The year was 1998, around Halloween. I was fresh out of college with a bachelor’s degree from the University of Utah and ready to conquer the world, I finished a manuscript about a girl who has dreams at night and she travels the world. Then one day discovers that the dream people were, in fact, real-life people.
I went to Barnes and Noble and author signings, hoping to pitch my book and find out how to publish my newly written novel. At one of these signings, I met a lady named Sherrie, and I am sad to admit I forgot her last name. She gave me her number and told me she had written numerous books. She looked at my manuscript, looked at me and asked, “Who are your writing influences?”

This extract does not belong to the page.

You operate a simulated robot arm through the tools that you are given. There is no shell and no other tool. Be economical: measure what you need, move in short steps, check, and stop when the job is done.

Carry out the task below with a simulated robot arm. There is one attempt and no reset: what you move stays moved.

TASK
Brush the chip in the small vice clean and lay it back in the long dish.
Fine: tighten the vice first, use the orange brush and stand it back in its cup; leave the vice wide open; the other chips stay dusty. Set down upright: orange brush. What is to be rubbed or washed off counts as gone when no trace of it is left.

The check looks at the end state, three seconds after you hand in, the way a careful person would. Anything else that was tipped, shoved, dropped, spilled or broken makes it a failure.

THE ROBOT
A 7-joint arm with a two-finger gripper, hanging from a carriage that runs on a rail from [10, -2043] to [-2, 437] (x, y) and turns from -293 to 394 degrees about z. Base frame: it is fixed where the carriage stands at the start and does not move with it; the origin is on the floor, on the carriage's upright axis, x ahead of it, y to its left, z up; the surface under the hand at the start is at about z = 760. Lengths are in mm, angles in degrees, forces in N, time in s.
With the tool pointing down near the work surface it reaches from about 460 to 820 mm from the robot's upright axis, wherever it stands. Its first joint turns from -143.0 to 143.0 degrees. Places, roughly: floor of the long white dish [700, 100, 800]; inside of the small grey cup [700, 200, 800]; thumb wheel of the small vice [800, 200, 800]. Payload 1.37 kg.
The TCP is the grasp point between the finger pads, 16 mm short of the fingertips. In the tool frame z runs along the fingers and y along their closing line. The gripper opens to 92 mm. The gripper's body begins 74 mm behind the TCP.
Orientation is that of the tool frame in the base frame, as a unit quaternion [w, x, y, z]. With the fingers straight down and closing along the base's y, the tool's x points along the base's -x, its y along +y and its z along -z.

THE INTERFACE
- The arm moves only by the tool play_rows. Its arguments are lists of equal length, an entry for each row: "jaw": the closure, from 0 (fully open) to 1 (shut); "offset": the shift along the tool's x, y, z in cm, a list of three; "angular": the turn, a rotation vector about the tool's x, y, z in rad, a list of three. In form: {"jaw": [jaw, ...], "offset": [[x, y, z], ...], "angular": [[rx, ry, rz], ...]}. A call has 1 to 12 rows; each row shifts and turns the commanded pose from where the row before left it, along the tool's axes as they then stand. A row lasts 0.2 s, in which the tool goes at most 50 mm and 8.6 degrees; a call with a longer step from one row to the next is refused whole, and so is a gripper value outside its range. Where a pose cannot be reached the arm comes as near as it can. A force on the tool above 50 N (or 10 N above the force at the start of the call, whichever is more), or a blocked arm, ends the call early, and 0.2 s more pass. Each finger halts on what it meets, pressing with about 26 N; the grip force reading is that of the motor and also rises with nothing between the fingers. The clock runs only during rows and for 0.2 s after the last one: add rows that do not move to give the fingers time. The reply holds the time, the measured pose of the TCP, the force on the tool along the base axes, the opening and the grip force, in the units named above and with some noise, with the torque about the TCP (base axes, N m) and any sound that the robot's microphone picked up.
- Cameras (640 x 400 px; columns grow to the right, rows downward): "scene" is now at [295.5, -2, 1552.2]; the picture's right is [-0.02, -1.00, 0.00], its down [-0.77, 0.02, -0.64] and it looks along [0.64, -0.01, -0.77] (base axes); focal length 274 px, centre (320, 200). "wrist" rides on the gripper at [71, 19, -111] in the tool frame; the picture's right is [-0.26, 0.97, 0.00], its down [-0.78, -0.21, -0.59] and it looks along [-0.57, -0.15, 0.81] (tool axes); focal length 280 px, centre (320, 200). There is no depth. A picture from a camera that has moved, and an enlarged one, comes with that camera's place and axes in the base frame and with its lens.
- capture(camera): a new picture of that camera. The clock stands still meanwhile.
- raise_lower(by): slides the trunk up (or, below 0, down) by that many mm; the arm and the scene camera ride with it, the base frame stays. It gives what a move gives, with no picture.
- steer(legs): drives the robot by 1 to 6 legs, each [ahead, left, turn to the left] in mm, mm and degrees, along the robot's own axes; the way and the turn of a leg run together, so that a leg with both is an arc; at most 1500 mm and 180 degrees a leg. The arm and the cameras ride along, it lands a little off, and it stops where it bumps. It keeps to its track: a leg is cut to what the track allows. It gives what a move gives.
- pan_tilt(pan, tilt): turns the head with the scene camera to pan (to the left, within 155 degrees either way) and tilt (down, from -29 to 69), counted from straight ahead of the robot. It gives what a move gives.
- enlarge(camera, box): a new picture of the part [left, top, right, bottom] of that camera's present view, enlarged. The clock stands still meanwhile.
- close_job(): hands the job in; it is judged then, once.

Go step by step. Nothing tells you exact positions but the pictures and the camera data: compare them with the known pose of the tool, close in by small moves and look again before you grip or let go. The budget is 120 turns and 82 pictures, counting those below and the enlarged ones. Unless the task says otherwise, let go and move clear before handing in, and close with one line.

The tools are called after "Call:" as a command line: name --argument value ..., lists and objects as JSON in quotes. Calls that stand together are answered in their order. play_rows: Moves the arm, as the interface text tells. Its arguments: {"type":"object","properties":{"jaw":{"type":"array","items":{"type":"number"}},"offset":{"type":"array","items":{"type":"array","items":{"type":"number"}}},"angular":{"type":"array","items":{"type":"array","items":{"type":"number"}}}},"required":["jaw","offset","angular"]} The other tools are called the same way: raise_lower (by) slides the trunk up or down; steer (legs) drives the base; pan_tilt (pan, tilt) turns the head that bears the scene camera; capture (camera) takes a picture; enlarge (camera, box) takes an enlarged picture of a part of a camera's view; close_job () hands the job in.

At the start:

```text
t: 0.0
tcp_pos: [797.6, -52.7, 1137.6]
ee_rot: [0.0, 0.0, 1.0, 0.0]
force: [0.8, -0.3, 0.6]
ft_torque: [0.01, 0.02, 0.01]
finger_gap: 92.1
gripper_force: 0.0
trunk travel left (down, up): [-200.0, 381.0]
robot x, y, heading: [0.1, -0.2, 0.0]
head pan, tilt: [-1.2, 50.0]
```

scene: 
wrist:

I blurted out, “Shakespeare, Dostoevsky, Grisham and Hawthorne.”
She grinned, “I would like to mentor you. Let’s get this polished and published.”
I drove home with a feeling of invincibility; all my dreams would be coming true. I could now prove all the naysayers wrong, who told me, it’s impossible to get published.
I held on to my dream until the next week. That following week, I found out my dad Richard who was never sick, wasn’t feeling well, was tired and had back pain. From then on, I was taking him to doctor’s visits, and he was diagnosed with an aggressive form of pancreatic cancer in December. Life seemed to stop for me from the moment of his diagnosis.
I shelved my manuscript, lost Sherrie’s number and put my dreams on hold to work full-time and help my mom with her life without my father. He was only 57, and her dreams of retiring with him were no longer a reality.
I went on a downward spiral, mentally, physically and spiritually. I suffered from anxiety and panic attacks and, at one point, was homebound with agoraphobia. Staying safe, locked away from the world, became my new normal until I couldn’t stand myself. I vowed to be cured or at least live life with a bit of normalcy.
My healing started with a phone call to a therapist named Sally, and then a visit to my doctor. With therapy, anti-anxiety meds and meditation, the anxiety lessened but was still present. I searched on all the social media platforms for anyone who had cured themselves of agoraphobia and found very few people.
I then had what some would call a breakdown, but I called it a Spiritual Awakening.
For three days, I was in a heightened state of awareness. In this state, my physical ailments were cured, as if I had a systemic reboot.
I found my passion for writing again and could visualize a finished book. I have to say, it looked exactly like the book, Finding My Sacred, which I released in January of 2023.
All along, the person I was searching for to cure me was always there, staring at me in the mirror. She only needed to, Find Her Sacred.

Shell Silversmith
Shell Silversmith completed a Bachelor of Arts in Family and Human Development from the University of Utah. Shell finds her purpose lies in public speaking, which allows her to assist people who suffer from anxiety and panic. She was awarded a fellowship to the Emerging Diné Writers' Institute in New Mexico, which she completed in August 2022.